Oggi produrre un pannello tradizionale costa tantissimo perchè il processo di purificazione del silicio è oneroso e conteso dall'industria elettronica. In più i rendimenti continuano ad essere troppo bassi (al massimo il 20% per le tecnologie in produzione) e i nuovi materiali (leghe gallio-Arsenico o cadmio-tellurio) comportano costosi processi di produzione e seri problemi di impatto ambientale a fine ciclo. Come fare quindi per risolvere il problema?

Il principio che unisce i progetti a concentrazione, è che se l'elemento assorbente deve essere il più piccolo possibile è necessario convogliare su di esso la quantità di energia che cadrebbe su una grande superficie. Per fare questo serve uno specchio che concentri sull'elemento fotosensibile i raggi del sole. Con questo sistema concentro su pochi cm quadrati ciò che cadrebbe su un metro quadrato. Per farlo ci sono due ipotesi: la prima è che l'elemento di silicio sia collocato dietro una lente trasparente curva; la seconda è che l'elemento sia davanti alla lente, la quale agisce da specchio riflettente. Nel primo caso avremo un pannello di forma analoga a quello classico, nel secondo una parabola simile a quella satellitare.
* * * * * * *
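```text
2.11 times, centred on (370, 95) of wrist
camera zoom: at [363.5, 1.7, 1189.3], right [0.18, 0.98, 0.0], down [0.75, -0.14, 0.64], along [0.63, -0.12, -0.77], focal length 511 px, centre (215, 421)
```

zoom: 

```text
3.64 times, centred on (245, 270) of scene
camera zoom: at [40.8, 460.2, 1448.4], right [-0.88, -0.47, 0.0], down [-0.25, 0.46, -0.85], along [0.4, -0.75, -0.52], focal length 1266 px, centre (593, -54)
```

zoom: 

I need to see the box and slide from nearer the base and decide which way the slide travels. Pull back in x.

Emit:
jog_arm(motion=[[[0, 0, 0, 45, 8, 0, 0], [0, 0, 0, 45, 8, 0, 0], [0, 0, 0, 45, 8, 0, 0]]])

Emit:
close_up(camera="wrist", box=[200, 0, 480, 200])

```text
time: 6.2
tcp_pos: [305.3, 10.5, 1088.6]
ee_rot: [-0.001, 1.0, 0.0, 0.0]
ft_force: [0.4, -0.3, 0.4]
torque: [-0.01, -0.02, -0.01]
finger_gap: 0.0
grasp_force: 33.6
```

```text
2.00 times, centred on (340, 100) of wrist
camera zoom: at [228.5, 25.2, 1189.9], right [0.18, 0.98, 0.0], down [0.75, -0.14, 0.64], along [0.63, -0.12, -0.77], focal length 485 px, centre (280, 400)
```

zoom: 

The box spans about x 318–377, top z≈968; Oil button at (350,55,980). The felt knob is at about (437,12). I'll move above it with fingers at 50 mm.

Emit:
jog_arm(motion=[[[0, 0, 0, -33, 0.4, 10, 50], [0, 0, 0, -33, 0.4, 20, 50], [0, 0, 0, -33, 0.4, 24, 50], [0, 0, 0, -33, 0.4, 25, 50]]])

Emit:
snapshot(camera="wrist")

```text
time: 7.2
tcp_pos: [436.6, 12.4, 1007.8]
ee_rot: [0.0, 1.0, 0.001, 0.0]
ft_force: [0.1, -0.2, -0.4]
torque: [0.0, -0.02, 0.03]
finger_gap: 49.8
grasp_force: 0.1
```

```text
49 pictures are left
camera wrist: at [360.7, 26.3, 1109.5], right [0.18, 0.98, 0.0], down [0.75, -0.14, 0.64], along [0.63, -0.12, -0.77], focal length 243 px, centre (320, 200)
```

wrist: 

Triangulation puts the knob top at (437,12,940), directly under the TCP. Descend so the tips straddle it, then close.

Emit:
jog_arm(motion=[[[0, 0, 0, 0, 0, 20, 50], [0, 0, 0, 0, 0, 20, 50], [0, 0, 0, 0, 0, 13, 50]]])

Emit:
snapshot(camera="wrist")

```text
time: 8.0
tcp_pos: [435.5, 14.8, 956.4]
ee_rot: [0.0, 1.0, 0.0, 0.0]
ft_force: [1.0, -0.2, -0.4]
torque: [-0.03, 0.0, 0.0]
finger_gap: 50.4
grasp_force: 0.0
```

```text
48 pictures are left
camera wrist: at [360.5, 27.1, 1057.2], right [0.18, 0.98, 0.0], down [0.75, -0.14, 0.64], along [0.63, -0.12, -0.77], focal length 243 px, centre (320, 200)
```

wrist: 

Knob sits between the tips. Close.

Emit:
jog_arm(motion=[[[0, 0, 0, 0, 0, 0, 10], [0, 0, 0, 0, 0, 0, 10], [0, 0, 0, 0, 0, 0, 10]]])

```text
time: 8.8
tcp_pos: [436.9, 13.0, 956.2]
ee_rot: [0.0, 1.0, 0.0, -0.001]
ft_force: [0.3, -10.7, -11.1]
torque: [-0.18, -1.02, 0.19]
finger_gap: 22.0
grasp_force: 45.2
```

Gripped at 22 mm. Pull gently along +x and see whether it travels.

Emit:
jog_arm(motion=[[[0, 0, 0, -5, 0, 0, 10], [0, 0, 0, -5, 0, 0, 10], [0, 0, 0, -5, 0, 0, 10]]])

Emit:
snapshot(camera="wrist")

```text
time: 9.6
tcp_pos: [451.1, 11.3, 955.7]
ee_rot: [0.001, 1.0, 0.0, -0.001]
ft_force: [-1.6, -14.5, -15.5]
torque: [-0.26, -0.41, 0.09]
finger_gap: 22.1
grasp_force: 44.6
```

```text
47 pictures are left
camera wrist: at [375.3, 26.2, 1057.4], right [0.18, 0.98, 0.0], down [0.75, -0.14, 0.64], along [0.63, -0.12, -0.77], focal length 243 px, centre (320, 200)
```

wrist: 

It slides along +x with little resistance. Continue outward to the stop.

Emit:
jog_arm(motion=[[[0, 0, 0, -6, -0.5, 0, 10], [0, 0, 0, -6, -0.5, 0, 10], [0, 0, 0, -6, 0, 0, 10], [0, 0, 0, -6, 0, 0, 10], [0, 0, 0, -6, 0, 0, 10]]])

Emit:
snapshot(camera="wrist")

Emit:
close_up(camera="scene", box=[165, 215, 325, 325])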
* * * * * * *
Questi sistemi però hanno uno svantaggio: poichè le superfici curve concentrano il sole in un punto, e tale punto deve essere il sensore, è necessario che questo sia perfettamente in asse con il fuoco della lente. Ciò significa che il dispositivo deve il più possibile guardare il sole e quindi essere dotato di un sistema di "inseguimento" della radiazione incidente (anche perchè, se non lo fa, l'energia viene direzionata altrove con drastiche cadute della resa). Sono del primo tipo i pannelli prodotti da Armonix, Arontis (che produce dei pannelli ibridi fotovoltaico-termico di cui ho già parlato) e Soliant.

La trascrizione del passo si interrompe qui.